Problem to solve
Reproduce each of the lines word for word.

Information provided
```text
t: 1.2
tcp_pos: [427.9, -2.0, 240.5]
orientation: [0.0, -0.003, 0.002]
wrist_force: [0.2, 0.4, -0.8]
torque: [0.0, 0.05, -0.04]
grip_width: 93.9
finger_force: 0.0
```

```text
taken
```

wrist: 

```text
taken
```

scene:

The reply
```text
t: 1.2
tcp_pos: [427.9, -2.0, 240.5]
orientation: [0.0, -0.003, 0.002]
wrist_force: [0.2, 0.4, -0.8]
torque: [0.0, 0.05, -0.04]
grip_width: 93.9
finger_force: 0.0
```

```text
taken
```

wrist: 

```text
taken
```

scene:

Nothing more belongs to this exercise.